Request 1
Take the data below and write out exactly the lines from the one with "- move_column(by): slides" through the one with "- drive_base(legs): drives"; omit every other line. Use a Markdown table whose columns are Nr (a running number) and Value (the line), and skip blank lines.
── Text excerpt
How To Implement A Real-time Human Detection Application at the Edge Using Zynq UltraScale+ MPSoC Device

The ability to perform real-time, low-latency and deterministic processing at the edge is increasingly important for a range of applications, from autonomous vehicles to vision guided robotics and intelligent surveillance systems.

Processing at the edge is required for four main reasons availability, latency, security and determinism. Should wireless communications be used to communicate to and from a cloud service where the processing is performed, connection to the cloud service cannot be guaranteed. As you might experience service outages and/or signal blackspots created by buildings or natural vegetation. Of course, processing time and decision making for sensitive data in the cloud will also increase the latency and decrease the determinism of the response making it unsuitable for real time safety critical decisions.

Edge processing addresses the availability, latency and determinism challenges. However, it can present additional challenges as, normally, the computational power available at the edge is much lower than is available in the cloud.

In this article, we will address the low power and high performance challenges of an edge processing system by implementing a real time human detection application using a Zynq UltraScale+ MPSoC device on an Aldec TySOM-3A-ZU19EG embedded development board.

Zynq UltraScale+ MPSoC Heterogeneous System on Chip (SoC) Device

Using heterogeneous System on Chip (SoC) devices, like the Zynq UltraScale+ MPSoC, enable the user to address the challenges of implementing low latency, deterministic processing at the edge. Unlike traditional processor-based solutions, heterogeneous SoCs are divided into two elements; a processing system which contains high performance ARM processor cores and programmable logic which provides structures based on the latest Xilinx FPGA fabric.

The flexibility provided by the programmable logic IO structures enables the implementation of any-to-any interfacing. This frees the designer from the IO constraints enforced by application specific standard part (ASSP) devices. For example, thanks to programmable logic’s IO flexibility, several MIPI interfaces can be implemented both as TX and RX and supporting a range of data rates, data lanes and data types. The flexible implementation of this logic enables the solution to be upgraded as sensor technology evolves.

Outside of the programmable logic IO structures the parallel nature of programmable logic itself enables the implementation of a true image processing pipeline. This image processing pipeline will be implemented in parallel due to the massively parallel nature of the programmable logic. This means the image processing pipeline is implemented internally to the programmable logic, removing the need to use DDR memory to store processing stages. This reduces latency and increases the determinism, as there is no need to compete for access to a system resource in DDR.

When developing solutions for a heterogeneous SoC we can leverage embedded Linux running on the software processing side of the device, while development of the programmable logic can take advantage of vendor-provided IP and increasingly high level synthesis; which allows C/C++ to be implemented in programmable logic.

One of the more exciting total system solutions is the use of system optimizing compilers such as SDSoC and Vitis which enable functions to be accelerated from the processing system to programmable logic leveraging the OpenCL framework. This enables system architects to further leverage the programmable logic to accelerate algorithms, this is especially true for accelerating Deep Neural Network applications thanks to the Xilinx Deep Learning Processor Unit (DPU).
────
── Data segment
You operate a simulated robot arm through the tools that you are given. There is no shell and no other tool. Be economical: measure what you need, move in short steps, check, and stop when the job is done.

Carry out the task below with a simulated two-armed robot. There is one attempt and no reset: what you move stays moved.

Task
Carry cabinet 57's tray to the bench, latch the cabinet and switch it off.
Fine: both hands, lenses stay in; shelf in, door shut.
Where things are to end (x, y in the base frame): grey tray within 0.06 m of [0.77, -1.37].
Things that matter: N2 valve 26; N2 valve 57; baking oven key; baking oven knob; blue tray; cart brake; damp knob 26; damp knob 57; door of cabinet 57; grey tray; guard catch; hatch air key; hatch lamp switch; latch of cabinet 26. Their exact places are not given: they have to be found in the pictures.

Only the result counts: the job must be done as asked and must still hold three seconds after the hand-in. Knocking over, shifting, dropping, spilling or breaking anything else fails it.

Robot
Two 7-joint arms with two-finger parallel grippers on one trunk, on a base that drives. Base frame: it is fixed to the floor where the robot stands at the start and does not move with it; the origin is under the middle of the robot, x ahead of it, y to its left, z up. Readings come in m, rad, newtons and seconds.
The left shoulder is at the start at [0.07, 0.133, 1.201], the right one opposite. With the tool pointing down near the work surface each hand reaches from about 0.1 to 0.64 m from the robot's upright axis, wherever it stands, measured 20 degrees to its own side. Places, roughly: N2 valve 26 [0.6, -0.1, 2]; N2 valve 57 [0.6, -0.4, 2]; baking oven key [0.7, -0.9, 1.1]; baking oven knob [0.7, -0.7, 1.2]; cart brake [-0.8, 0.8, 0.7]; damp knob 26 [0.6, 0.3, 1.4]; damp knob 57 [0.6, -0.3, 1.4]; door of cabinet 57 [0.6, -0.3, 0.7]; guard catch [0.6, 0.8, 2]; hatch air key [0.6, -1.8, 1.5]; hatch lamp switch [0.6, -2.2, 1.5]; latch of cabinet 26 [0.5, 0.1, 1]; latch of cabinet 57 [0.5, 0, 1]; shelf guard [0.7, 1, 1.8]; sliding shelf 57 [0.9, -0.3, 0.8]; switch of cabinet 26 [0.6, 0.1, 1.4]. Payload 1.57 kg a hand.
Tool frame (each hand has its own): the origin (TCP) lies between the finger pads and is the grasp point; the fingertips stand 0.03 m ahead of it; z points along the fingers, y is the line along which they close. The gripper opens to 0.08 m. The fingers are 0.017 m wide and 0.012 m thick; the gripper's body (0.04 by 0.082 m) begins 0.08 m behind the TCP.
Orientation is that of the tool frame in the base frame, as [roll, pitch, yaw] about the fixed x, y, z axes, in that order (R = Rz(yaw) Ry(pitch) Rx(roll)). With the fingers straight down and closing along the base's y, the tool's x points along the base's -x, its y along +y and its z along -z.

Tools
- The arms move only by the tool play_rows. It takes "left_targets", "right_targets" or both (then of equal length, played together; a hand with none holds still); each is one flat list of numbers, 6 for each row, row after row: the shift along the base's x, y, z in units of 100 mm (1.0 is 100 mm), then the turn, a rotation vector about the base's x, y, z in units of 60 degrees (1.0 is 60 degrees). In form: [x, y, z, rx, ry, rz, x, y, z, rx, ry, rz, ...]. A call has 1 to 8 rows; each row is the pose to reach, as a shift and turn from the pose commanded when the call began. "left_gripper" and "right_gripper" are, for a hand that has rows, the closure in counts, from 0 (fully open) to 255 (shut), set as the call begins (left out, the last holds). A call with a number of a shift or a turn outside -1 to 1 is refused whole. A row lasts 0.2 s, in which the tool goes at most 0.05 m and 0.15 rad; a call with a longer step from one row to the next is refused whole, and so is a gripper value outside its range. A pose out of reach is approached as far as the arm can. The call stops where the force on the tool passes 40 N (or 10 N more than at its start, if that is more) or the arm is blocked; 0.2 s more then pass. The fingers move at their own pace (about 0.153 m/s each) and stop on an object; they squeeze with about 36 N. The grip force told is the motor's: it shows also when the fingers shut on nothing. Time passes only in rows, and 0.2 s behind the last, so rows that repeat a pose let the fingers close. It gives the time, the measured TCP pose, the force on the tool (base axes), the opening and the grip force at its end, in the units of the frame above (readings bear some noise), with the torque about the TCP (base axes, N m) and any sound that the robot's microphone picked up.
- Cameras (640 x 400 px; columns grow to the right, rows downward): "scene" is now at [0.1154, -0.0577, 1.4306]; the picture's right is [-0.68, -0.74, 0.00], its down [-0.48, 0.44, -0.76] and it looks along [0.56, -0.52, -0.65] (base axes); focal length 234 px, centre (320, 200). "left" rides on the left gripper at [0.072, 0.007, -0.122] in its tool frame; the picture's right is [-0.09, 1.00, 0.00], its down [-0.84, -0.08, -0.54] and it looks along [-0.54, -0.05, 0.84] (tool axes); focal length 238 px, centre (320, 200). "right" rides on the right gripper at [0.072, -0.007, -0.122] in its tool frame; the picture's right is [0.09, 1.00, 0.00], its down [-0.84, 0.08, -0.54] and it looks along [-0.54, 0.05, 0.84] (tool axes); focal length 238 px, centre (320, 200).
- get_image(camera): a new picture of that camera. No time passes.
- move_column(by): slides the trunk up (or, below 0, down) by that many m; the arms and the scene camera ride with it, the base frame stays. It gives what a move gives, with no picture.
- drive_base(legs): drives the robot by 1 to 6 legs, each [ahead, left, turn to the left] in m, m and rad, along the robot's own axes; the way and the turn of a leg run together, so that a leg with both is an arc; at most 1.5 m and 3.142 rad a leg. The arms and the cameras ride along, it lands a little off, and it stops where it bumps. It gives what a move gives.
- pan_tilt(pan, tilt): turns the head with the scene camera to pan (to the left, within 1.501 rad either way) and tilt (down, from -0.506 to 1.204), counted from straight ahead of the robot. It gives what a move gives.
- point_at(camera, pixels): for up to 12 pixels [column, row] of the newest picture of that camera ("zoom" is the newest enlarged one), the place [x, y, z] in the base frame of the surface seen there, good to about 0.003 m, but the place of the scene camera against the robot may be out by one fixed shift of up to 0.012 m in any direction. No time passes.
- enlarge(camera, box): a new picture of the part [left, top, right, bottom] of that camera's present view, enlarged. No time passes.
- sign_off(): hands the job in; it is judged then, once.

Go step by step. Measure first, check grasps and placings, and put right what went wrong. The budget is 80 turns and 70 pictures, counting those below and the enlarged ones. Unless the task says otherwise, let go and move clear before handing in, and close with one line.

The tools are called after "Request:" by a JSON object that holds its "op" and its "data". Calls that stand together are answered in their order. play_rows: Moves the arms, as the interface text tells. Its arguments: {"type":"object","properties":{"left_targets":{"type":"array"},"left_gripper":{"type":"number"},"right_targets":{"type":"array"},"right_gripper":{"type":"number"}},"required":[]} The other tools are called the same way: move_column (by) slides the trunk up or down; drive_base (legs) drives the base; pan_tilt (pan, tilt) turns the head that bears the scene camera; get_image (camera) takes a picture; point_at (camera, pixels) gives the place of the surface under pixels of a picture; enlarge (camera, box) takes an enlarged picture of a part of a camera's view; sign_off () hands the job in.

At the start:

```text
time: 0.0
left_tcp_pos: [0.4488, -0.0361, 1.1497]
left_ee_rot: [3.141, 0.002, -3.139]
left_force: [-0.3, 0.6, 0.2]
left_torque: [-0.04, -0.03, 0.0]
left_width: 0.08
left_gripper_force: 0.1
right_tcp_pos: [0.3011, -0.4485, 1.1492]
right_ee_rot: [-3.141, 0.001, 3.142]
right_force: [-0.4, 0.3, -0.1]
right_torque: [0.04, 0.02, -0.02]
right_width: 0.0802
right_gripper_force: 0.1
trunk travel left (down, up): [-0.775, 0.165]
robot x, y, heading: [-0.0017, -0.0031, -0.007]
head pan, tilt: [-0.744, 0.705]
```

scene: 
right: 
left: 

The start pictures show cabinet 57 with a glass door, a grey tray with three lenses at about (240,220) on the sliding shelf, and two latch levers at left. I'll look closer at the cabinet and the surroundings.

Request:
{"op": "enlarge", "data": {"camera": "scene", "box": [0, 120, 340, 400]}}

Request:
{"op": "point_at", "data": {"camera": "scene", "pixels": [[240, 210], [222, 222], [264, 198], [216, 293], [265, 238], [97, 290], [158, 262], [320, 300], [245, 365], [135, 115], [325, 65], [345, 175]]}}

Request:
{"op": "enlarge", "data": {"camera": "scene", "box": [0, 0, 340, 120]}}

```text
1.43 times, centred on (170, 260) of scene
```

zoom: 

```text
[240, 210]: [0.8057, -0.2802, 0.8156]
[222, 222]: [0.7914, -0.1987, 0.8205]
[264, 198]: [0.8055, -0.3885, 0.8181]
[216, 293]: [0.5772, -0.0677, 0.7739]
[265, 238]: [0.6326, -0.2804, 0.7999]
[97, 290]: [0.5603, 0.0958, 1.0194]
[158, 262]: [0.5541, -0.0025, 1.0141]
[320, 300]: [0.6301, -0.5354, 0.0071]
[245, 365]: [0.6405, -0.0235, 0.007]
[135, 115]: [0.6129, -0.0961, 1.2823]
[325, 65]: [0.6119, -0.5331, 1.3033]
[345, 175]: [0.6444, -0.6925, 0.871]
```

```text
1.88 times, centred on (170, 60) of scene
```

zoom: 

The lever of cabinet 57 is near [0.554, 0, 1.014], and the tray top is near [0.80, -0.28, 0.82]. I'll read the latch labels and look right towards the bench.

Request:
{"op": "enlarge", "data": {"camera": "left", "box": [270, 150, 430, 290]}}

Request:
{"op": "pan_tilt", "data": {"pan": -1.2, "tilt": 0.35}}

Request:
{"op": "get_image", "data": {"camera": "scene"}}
────
Request 2
Please continue the text excerpt.

Exercise response 1
| Nr | Value |
|---|---|
| 1 | - move_column(by): slides the trunk up (or, below 0, down) by that many m; the arms and the scene camera ride with it, the base frame stays. It gives what a move gives, with no picture. |
| 2 | - drive_base(legs): drives the robot by 1 to 6 legs, each [ahead, left, turn to the left] in m, m and rad, along the robot's own axes; the way and the turn of a leg run together, so that a leg with both is an arc; at most 1.5 m and 3.142 rad a leg. The arms and the cameras ride along, it lands a little off, and it stops where it bumps. It gives what a move gives. |

Exercise response 2
Implementation

One example which demonstrates the capabilities of Zynq UltraScale+ MPSoC device at the edge is implementing a real-time human detection that can be used in surveillance cameras, ADAS, smart cameras, etc.

Such applications require the ability to configure and receive images from a camera, process the images and run convolutional neural networks (CNN) on the processed image. These processed images can then be output over HDMI and written to solid-state memory. To be able to demonstrate the algorithmic performance on programmable logic quickly and easily, Aldec’s TySOM-3A-ZU19EG development board along with FMC-ADAS (for capturing camera images) and FMC-NVMe (for recording the processed / raw data) can be used. These development boards enable the development team to hit the ground running. The following image shows an overview of the design example for this blog.

Accelerating your design in this manner enables you to demonstrate early progress to internal and external project stakeholders.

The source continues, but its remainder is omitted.